→ ARTICLE
** START **

Présent lors du Congrès des 10 ans de la loi ESS, organisé par ESS France les 12 et 13 juin derniers, l’Institut ISBL a participé à l’atelier « Dans 10 ans… l’ESS sera la norme de l’entreprise de demain ».
Plusieurs observateurs ont relevé durant ces deux jours extrêmement riches, une antienne répétée à l’envi par les intervenants : « On est trop gentils ! ».
Cela faisait évidemment référence à cette volonté indéfectible de vouloir « faire société », malgré la fatigue pour les « premiers de cordées », le manque de moyens, le peu de reconnaissance ou de résultats obtenus pour les bénévoles.
La situation politique a tout bouleversé en quelques jours. Il s’agit désormais de lutter contre l’arrivée au pouvoir de l’extrême droite.

** END **

→ MATERIAL PROVIDED

** START **

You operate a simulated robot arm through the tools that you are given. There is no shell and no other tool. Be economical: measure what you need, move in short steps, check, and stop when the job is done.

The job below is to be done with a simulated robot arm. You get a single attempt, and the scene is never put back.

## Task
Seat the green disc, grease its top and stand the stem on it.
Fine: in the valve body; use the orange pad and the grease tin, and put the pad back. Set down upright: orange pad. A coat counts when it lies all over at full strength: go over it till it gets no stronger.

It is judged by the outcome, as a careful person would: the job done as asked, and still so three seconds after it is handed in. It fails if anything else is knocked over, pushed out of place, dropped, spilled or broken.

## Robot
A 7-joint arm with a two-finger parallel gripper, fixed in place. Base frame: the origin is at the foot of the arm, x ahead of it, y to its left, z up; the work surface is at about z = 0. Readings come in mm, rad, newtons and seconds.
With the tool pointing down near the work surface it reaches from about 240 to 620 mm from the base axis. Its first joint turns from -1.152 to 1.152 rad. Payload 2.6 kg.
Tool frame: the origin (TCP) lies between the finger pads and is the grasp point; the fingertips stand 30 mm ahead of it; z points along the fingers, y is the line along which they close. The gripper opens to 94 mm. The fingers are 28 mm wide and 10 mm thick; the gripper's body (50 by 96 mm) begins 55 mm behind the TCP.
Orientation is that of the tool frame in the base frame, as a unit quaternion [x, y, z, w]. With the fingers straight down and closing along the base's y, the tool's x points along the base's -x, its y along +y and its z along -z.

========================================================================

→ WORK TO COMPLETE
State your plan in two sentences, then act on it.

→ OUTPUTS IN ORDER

** END **

→ WORK TO COMPLETE
**a.** Retype exactly, and only, the lines from the one containing "A 7-joint arm" through the one containing "With the tool", both included.
**b.** Your answer continues the article from its final sentence.

→ OUTPUTS IN ORDER
**a.**
A 7-joint arm with a two-finger parallel gripper, fixed in place. Base frame: the origin is at the foot of the arm, x ahead of it, y to its left, z up; the work surface is at about z = 0. Readings come in mm, rad, newtons and seconds.
With the tool pointing down near the work surface it reaches from about 240 to 620 mm from the base axis. Its first joint turns from -1.152 to 1.152 rad. Payload 2.6 kg.

**b.**
Le manifeste ESS France publié le 14 juin était précédé de la diffusion la veille d’une résolution forte : « Face à l’extrême droite, les acteurs de l’ESS appellent à l’engagement. »
Fin mars 2024 déjà, le HCVA indiquait dans son rapport sur la transition écologique, qu’au-delà du rôle éducatif des associations, il importe désormais de développer d’autres « formes variées » d’engagement associatif « telles que la résistance civile ou le contentieux », notant au passage l’existence de « plusieurs obstacles au déploiement du plaidoyer associatif ».
L’ESS est-elle en train de se politiser par urgence face à la montée des extrémismes ou par nécessité afin de devenir l’économie de droit commun ?
Certainement les deux mon Général !
Toujours est-il que nous sommes satisfaits de voir que l’ESS souhaite continuer à être « bienveillante » car cela est consubstantielle à sa démarche en économie et entend désormais « sortir de l’impuissance politique » dans laquelle est restée trop longtemps cloîtrée.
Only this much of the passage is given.